▸ **PROVIDED TEXT**

<<<<

Roberts associated turning points in history with the introduction of particular military technologies – such as the sword, the mounted warrior, the stirrup – and the scientific revolution. His selection of the mid-16th to the mid-17th century for his military revolution, drew criticism, not least because bayonets, railways and machine technologies were introduced later, while officers and non-commissioned officers both pre-dated and post-dated his revolutionary epoch. Moreover, while feudal fortifications were certainly affected by artillery, they had been in a constant process of evolution, and with the advent of more efficient mobile and siege cannon, fortifications moved quickly beyond the trace italienne to the fieldwork geometry of Vauban and, ultimately, a system of interlocking strongpoints in depth that emerged in the First World War.

Nevertheless, despite the critics, Roberts had identified a period of profound change and made some noteworthy observations. He argued that military revolutions had been accompanied by a predominance of mercenaries, which, taken in a wider context, might be rephrased today as a preponderance of privatised interests in warfare. In the information warfare revolution that is currently underway, it is striking that so much of the technological development is being led by private corporations and that non-state actors, like Islamic State, are exploiting its potential more rapidly than conventional armies.

>>>>

▸ **DIRECTIVE 1**
Pull out the sentences of the provided text that run from "Nevertheless, despite the" through "than conventional armies." and give them unchanged.
▸ **DIRECTIVE 2**
Continue the provided text that opens with "Roberts associated turning".

▸ **SUPPLIED INFORMATION**
<<<<

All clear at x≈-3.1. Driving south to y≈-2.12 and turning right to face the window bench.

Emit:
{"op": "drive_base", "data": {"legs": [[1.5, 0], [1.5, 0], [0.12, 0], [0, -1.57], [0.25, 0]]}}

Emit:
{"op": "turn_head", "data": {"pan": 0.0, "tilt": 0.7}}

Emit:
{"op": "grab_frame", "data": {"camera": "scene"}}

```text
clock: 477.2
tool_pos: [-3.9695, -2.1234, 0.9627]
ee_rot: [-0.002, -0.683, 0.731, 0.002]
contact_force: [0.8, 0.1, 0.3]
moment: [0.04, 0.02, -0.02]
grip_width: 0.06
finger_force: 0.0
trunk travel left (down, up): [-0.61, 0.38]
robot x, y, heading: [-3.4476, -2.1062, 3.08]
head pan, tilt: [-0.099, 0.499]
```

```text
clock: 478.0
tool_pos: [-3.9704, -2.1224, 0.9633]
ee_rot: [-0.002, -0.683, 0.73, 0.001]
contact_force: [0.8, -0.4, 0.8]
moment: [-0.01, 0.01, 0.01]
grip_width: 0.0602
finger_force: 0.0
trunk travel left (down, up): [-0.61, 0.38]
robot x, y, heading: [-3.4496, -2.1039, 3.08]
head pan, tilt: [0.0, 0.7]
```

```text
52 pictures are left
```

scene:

>>>>

▸ **TASK ANSWER 1**
Nevertheless, despite the critics, Roberts had identified a period of profound change and made some noteworthy observations. He argued that military revolutions had been accompanied by a predominance of mercenaries, which, taken in a wider context, might be rephrased today as a preponderance of privatised interests in warfare. In the information warfare revolution that is currently underway, it is striking that so much of the technological development is being led by private corporations and that non-state actors, like Islamic State, are exploiting its potential more rapidly than conventional armies.

▸ **TASK ANSWER 2**
Institutions also mattered to Roberts, who argued that the appalling loss of life and levels of destruction wrought by the wars of religion, not least the Thirty Years’ War, gave rise to a desire to regulate the excesses of unlimited war. There was agreement among state rulers that laws of war were desirable, but despite that Roberts believed the sheer power of financial organisation and applied science already pointed the way to the ‘abyss of the 20th century’.

In assessing modernity, we would do well to remember that history is contingent and not obedient to iron laws. Historian Jeremy Black has often warned us against assuming consistency and continuities with the benefit of retrospection. Nevertheless, Victor David Hanson posited that a ‘Western way of war’ emerged in the ancient world and suggested that certain forms of organisation and fighting were distinctive to Europeans thereafter. These included: advanced technology, superior discipline, an ability to adapt through an intellectual tradition of innovation, civic militarism (where the population broadly supported the military effort), an inclination towards seeking decisive battles, a preference for infantry, particularly those using bladed weapons rather than missiles, highly organised logistics with an economy geared to war and, finally, a moral opposition to aggression and violence that resulted in limited war, or justification and reasoning for war.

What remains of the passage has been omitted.